Supplied information:
|---|

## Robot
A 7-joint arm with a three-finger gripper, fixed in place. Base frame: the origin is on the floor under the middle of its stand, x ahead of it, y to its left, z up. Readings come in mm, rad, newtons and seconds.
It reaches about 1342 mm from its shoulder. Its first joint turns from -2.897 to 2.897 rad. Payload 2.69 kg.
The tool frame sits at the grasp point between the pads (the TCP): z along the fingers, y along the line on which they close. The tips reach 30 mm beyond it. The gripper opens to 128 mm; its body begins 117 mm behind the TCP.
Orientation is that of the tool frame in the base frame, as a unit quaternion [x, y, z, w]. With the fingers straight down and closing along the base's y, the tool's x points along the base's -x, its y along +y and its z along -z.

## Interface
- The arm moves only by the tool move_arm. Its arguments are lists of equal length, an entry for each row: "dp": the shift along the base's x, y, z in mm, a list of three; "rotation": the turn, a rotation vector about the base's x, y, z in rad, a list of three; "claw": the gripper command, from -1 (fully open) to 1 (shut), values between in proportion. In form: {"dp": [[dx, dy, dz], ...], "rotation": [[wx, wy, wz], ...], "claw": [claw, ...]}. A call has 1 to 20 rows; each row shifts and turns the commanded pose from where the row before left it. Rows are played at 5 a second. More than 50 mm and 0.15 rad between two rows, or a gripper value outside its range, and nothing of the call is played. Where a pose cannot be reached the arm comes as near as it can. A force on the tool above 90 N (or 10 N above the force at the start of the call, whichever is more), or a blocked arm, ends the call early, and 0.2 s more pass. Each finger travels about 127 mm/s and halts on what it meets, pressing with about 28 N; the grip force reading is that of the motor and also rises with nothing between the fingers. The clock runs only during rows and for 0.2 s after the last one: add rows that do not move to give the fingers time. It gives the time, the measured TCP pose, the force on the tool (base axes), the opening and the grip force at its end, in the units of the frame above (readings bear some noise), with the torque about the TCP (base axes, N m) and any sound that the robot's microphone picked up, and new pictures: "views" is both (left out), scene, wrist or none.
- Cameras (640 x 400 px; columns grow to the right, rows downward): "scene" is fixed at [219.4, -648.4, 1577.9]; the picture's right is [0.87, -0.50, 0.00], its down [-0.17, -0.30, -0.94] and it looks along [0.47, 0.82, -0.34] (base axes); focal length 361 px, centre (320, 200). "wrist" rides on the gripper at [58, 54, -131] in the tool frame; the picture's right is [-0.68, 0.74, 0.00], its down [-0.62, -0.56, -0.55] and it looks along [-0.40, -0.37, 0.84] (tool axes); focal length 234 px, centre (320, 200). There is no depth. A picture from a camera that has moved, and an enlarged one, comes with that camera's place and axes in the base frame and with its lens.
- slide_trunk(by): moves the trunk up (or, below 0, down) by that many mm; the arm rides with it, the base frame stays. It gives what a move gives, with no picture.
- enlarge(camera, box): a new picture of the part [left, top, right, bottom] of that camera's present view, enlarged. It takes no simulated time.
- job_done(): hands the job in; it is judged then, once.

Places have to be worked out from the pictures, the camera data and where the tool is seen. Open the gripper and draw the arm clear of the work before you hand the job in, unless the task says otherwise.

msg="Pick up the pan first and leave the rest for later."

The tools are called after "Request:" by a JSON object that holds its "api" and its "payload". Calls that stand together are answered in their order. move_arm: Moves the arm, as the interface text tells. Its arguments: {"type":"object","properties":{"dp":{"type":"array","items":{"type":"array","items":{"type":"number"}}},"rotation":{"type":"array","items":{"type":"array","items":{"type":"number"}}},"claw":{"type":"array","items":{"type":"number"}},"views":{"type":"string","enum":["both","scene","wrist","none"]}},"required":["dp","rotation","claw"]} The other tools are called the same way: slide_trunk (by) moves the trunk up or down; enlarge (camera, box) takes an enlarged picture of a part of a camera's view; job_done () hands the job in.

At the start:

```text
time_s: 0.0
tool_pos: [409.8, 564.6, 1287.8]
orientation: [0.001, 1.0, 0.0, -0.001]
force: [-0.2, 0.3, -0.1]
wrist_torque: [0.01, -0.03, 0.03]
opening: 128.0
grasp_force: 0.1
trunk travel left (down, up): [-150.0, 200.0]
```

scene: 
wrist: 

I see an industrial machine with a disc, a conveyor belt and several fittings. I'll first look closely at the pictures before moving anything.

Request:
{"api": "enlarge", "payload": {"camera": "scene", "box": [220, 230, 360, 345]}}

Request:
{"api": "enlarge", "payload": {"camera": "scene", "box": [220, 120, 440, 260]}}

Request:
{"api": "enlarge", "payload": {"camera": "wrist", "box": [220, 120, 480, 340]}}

|---|

The request:
Print the material above once more, exactly.

Result of the exercise:
## Robot
A 7-joint arm with a three-finger gripper, fixed in place. Base frame: the origin is on the floor under the middle of its stand, x ahead of it, y to its left, z up. Readings come in mm, rad, newtons and seconds.
It reaches about 1342 mm from its shoulder. Its first joint turns from -2.897 to 2.897 rad. Payload 2.69 kg.
The tool frame sits at the grasp point between the pads (the TCP): z along the fingers, y along the line on which they close. The tips reach 30 mm beyond it. The gripper opens to 128 mm; its body begins 117 mm behind the TCP.
Orientation is that of the tool frame in the base frame, as a unit quaternion [x, y, z, w]. With the fingers straight down and closing along the base's y, the tool's x points along the base's -x, its y along +y and its z along -z.

## Interface
- The arm moves only by the tool move_arm. Its arguments are lists of equal length, an entry for each row: "dp": the shift along the base's x, y, z in mm, a list of three; "rotation": the turn, a rotation vector about the base's x, y, z in rad, a list of three; "claw": the gripper command, from -1 (fully open) to 1 (shut), values between in proportion. In form: {"dp": [[dx, dy, dz], ...], "rotation": [[wx, wy, wz], ...], "claw": [claw, ...]}. A call has 1 to 20 rows; each row shifts and turns the commanded pose from where the row before left it. Rows are played at 5 a second. More than 50 mm and 0.15 rad between two rows, or a gripper value outside its range, and nothing of the call is played. Where a pose cannot be reached the arm comes as near as it can. A force on the tool above 90 N (or 10 N above the force at the start of the call, whichever is more), or a blocked arm, ends the call early, and 0.2 s more pass. Each finger travels about 127 mm/s and halts on what it meets, pressing with about 28 N; the grip force reading is that of the motor and also rises with nothing between the fingers. The clock runs only during rows and for 0.2 s after the last one: add rows that do not move to give the fingers time. It gives the time, the measured TCP pose, the force on the tool (base axes), the opening and the grip force at its end, in the units of the frame above (readings bear some noise), with the torque about the TCP (base axes, N m) and any sound that the robot's microphone picked up, and new pictures: "views" is both (left out), scene, wrist or none.
- Cameras (640 x 400 px; columns grow to the right, rows downward): "scene" is fixed at [219.4, -648.4, 1577.9]; the picture's right is [0.87, -0.50, 0.00], its down [-0.17, -0.30, -0.94] and it looks along [0.47, 0.82, -0.34] (base axes); focal length 361 px, centre (320, 200). "wrist" rides on the gripper at [58, 54, -131] in the tool frame; the picture's right is [-0.68, 0.74, 0.00], its down [-0.62, -0.56, -0.55] and it looks along [-0.40, -0.37, 0.84] (tool axes); focal length 234 px, centre (320, 200). There is no depth. A picture from a camera that has moved, and an enlarged one, comes with that camera's place and axes in the base frame and with its lens.
- slide_trunk(by): moves the trunk up (or, below 0, down) by that many mm; the arm rides with it, the base frame stays. It gives what a move gives, with no picture.
- enlarge(camera, box): a new picture of the part [left, top, right, bottom] of that camera's present view, enlarged. It takes no simulated time.
- job_done(): hands the job in; it is judged then, once.

Places have to be worked out from the pictures, the camera data and where the tool is seen. Open the gripper and draw the arm clear of the work before you hand the job in, unless the task says otherwise.

msg="Pick up the pan first and leave the rest for later."

The tools are called after "Request:" by a JSON object that holds its "api" and its "payload". Calls that stand together are answered in their order. move_arm: Moves the arm, as the interface text tells. Its arguments: {"type":"object","properties":{"dp":{"type":"array","items":{"type":"array","items":{"type":"number"}}},"rotation":{"type":"array","items":{"type":"array","items":{"type":"number"}}},"claw":{"type":"array","items":{"type":"number"}},"views":{"type":"string","enum":["both","scene","wrist","none"]}},"required":["dp","rotation","claw"]} The other tools are called the same way: slide_trunk (by) moves the trunk up or down; enlarge (camera, box) takes an enlarged picture of a part of a camera's view; job_done () hands the job in.

At the start:

```text
time_s: 0.0
tool_pos: [409.8, 564.6, 1287.8]
orientation: [0.001, 1.0, 0.0, -0.001]
force: [-0.2, 0.3, -0.1]
wrist_torque: [0.01, -0.03, 0.03]
opening: 128.0
grasp_force: 0.1
trunk travel left (down, up): [-150.0, 200.0]
```

scene: 
wrist: 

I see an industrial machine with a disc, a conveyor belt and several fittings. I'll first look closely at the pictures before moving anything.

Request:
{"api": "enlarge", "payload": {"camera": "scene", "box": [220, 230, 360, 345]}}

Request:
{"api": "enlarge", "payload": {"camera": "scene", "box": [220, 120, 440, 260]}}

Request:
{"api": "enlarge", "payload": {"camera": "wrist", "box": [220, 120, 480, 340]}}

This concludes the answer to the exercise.